Within the data that follows, how many lines carry the string "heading"? Give the number alone.

--- Start ---

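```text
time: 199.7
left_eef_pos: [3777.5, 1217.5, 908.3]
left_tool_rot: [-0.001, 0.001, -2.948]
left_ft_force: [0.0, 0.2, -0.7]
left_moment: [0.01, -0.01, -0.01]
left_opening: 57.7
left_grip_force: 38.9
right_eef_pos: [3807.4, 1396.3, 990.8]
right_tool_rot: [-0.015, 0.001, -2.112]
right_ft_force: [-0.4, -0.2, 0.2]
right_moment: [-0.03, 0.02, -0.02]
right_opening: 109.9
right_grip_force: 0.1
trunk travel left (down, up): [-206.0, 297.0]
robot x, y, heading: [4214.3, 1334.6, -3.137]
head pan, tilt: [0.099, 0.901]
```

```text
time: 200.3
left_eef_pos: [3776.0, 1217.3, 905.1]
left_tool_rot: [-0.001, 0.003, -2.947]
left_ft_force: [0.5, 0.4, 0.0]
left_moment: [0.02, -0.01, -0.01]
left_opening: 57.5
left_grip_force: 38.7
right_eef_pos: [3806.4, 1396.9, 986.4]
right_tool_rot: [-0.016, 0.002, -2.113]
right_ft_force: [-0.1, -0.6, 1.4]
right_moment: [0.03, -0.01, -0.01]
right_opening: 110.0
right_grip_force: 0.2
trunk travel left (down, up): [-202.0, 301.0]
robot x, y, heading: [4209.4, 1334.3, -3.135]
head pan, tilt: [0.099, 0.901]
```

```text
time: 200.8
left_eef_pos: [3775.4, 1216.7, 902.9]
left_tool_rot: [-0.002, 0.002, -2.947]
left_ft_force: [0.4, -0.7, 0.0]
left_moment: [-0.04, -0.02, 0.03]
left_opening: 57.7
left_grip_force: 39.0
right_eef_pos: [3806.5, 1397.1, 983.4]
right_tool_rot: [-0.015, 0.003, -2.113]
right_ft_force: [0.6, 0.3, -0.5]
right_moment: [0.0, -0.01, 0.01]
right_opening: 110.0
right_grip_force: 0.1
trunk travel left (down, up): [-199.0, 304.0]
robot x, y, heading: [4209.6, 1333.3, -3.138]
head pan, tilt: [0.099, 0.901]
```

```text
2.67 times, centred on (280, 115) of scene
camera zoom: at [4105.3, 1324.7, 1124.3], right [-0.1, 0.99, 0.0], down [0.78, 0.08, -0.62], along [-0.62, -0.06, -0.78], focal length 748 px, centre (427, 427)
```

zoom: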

--- End ---

* [Answer to the problem] 3